The appeal of the microfoundations project in economics is strongly supported by the considerable force of the discipline's hard core (in Lakatos' sense). This is especially the case, if the microfoundations metaphor is seen as a way of giving precedence to microeconomics in unifying economic theory rather than as requiring that all macroeconomic propositions are reduced to or derived from microeconomic ones. Given the micro-theoretical nature of the hard core, the microfoundations project and professional respect for the hard core have become closely intertwined and the orientating and disciplining role of the latter is of crucial importance in driving the former. Thus, questioning the microfoundations project is tantamount to confronting the hard core. Maximization of utility and maximization of profit, which are the two most fundamental tenets of the hard core, both suffer from serious weaknesses.
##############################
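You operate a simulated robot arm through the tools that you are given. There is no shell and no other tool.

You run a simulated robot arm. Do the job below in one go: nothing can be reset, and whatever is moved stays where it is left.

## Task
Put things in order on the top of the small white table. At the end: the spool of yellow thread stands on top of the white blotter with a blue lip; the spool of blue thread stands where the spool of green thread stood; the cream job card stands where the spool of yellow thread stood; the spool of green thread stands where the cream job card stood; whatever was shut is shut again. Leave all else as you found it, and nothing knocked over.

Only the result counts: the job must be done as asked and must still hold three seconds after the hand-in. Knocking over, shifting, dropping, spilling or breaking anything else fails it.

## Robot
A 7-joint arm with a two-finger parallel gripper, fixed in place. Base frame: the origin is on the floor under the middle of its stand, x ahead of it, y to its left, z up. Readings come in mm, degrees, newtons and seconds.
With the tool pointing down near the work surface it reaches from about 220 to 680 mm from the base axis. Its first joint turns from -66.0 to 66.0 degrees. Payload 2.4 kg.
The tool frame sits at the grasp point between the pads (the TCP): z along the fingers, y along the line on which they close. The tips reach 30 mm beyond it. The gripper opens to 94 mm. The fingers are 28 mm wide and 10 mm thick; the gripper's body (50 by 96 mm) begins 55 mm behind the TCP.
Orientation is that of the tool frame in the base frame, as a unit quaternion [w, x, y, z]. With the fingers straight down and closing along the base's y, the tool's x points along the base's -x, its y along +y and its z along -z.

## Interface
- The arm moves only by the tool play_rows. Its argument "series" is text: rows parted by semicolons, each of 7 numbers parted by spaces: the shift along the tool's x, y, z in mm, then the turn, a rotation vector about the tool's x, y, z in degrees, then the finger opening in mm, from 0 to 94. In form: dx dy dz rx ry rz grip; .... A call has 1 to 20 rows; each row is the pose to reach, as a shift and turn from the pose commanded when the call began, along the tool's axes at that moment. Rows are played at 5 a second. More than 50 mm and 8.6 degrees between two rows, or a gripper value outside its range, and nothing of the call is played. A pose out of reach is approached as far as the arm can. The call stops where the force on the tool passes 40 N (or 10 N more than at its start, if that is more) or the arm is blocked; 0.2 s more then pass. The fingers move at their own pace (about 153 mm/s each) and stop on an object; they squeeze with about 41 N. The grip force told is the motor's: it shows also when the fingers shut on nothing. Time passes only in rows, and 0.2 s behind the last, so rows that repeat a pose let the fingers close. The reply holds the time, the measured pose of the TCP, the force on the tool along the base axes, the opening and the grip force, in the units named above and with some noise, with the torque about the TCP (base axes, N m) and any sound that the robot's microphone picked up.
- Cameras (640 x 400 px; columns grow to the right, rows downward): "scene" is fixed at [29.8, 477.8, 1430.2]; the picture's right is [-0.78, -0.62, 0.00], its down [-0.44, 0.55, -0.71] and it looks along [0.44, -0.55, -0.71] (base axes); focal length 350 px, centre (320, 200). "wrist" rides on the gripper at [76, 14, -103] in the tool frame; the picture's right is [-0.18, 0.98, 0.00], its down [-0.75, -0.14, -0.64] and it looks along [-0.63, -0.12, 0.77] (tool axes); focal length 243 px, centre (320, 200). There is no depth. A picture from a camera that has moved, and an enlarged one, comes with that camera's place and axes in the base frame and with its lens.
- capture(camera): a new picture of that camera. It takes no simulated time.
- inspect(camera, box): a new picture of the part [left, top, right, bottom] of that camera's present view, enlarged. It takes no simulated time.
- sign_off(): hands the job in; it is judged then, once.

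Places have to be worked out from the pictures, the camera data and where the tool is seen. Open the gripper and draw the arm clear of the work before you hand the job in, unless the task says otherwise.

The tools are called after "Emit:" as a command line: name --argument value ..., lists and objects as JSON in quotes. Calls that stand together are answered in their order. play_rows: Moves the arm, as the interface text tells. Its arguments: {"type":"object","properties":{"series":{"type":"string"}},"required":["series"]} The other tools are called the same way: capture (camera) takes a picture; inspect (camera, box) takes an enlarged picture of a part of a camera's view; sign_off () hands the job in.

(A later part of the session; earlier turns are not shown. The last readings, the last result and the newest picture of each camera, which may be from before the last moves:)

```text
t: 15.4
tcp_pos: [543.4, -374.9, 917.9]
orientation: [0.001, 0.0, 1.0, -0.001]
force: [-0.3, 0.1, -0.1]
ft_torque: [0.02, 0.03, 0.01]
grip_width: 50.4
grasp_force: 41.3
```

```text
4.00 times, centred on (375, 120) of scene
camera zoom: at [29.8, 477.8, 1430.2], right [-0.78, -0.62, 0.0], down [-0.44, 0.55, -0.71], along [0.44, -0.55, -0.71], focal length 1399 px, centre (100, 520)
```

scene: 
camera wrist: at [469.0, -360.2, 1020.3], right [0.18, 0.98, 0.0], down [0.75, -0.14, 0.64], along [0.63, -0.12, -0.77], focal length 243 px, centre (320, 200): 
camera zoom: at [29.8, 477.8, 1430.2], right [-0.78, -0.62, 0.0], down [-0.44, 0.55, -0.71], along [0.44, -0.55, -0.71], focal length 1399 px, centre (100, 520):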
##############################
Maximization of utility is not only contradicted by a lot of experimental and other empirical evidence but it is also neither necessary nor sufficient for establishing the law of demand. Profit maximization is falsified both on theoretical and empirical grounds, in the case of large corporations under managerial control, and is inconsistent or implausible in the case of small owner-run firms. Consequently, privileging micro over macro theory does not ensure sound foundations and the microfoundations project makes little sense. It follows that the search for consistency between microeconomics and macroeconomics should best be pursued in terms of the bridge metaphor.